-- Begin PASSAGE --
As the various revelations about Federal funds going to NGOs have come out, I have come to the conclusion that the Federal government should stop all funding and grants to NGOs and non-profits for any purposes, and that tax-exemption for non-profits should be abolished. The political culture of our nation is too degraded for that process not to be abused to an extent that makes self-dealing and corruption more than likely, and oversight impossible.
And churches etc. ?
👍 My immediate reaction.
Yes!
“Among other steps, Columbia said it would have 36 campus safety officers with arrest powers, a shift with enormous resonance at a university that has a long history of campus activism and fraught ties with law enforcement.”
Yep, what an affront to the delicate sensibilities and breath-taking sense of entitlement of university students that officials dare enforce reasonable, appropriate and legal place, manner and time restrictions and prevent student commandeering and damaging of university buildings.
They are always described as “peaceful demonstrators”. Always. I can accept that most of them are peaceful, but openly hiding among them are individuals who are not peaceful. Meanwhile, there are no tools for surgically extracting the miscreants, and so the tools must be blunt instruments.
Yes, Mark. Like a poisoner’s “mainly arsenic free cake”.
Mainly.
best regards Mark!
D.A.
NYC
If the “peaceful” protestors harbour and enable the violent among them, they are themselves not peaceful by definition. Blunt instruments are fully justified even if they can’t distinguish the arsonists and rock-throwers from the mere squatters and shitters in garbage bags. The truly peaceful ones can simply leave peacefully before the instruments are deployed. Or be their best damaged and dysfunctional selves somewhere else.
Illegal occupation of private or public property that denies its use to the owners and those the owners intended to have use of it is not peaceful, especially if the occupiers have fenced or barricaded it. There is an implicit threat of violence against those who would attempt to use the space for its lawful purpose….particularly since the police will need to keep the lawful would-be users away from the site to avoid violent clashes. Imagine if a group of students started to dismantle illegal barricades on a quad in order to play Frisbee on the grass. You know that menacing, shoving, and punching would ensue.
Absolutely 100% yes, Leslie.
Your analysis is similar to the argument that to censor punishes the listeners more than the speaker.
Random, violent and menacing chaos caused by young “encamping” narcissists who aren’t getting dates on campus or in public… denies free movement, and ownership rights to the larger public.
We do not tolerate public menaces or childish “takeovers” in civilized societies. Purveyors of this disorder can be punished. If they are here as aliens, deported. Like Khalil. By their non peaceful protests they graduate to being “criminal aliens” and thus automatically deportable. Green card, preggers wifey, NBC tears… or not.
THAT is the hard legal line one crosses upon naturalization.
cheers Leslie
D.A. (J.D.)
NYC
Right now the courts are the only entity standing up to Trump. Besides his pathological need for petty retribution, Trump going after law firms is a signal to all lawyers–don’t sue me to stop my edicts or you’ll suffer the consequences.
-- End PASSAGE --
• WHAT THE TASK REQUIRES
Quote the passage word for word, starting at "Random, violent and" and ending with "tears… or not.".
-- Begin MATERIAL PROVIDED --
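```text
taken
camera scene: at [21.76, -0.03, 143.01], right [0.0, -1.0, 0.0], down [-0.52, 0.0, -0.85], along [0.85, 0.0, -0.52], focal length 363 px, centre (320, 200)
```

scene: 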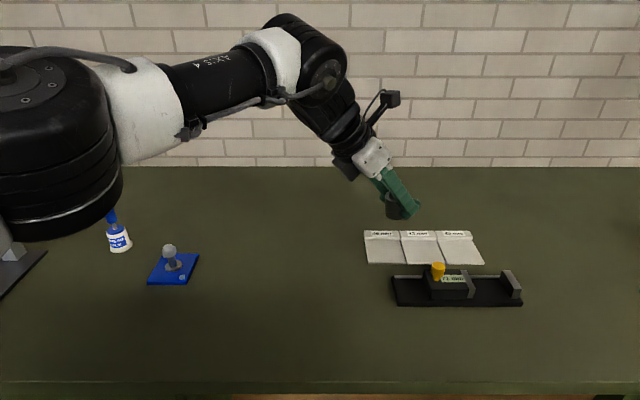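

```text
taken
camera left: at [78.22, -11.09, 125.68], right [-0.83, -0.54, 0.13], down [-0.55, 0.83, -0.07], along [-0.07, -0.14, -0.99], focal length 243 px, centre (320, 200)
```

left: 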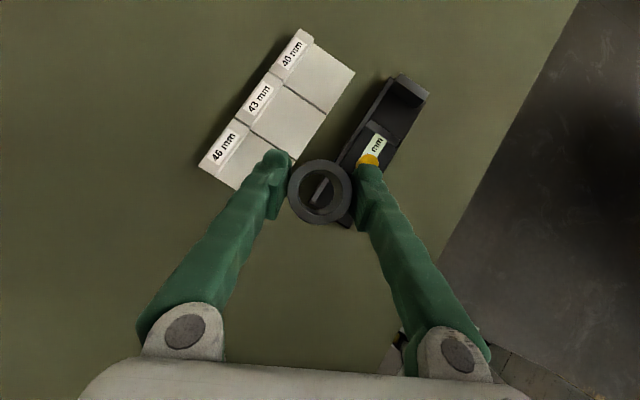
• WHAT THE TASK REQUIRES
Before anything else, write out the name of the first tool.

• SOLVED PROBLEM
-- End MATERIAL PROVIDED --
• SOLVED PROBLEM
Random, violent and menacing chaos caused by young “encamping” narcissists who aren’t getting dates on campus or in public… denies free movement, and ownership rights to the larger public.
We do not tolerate public menaces or childish “takeovers” in civilized societies. Purveyors of this disorder can be punished. If they are here as aliens, deported. Like Khalil. By their non peaceful protests they graduate to being “criminal aliens” and thus automatically deportable. Green card, preggers wifey, NBC tears… or not.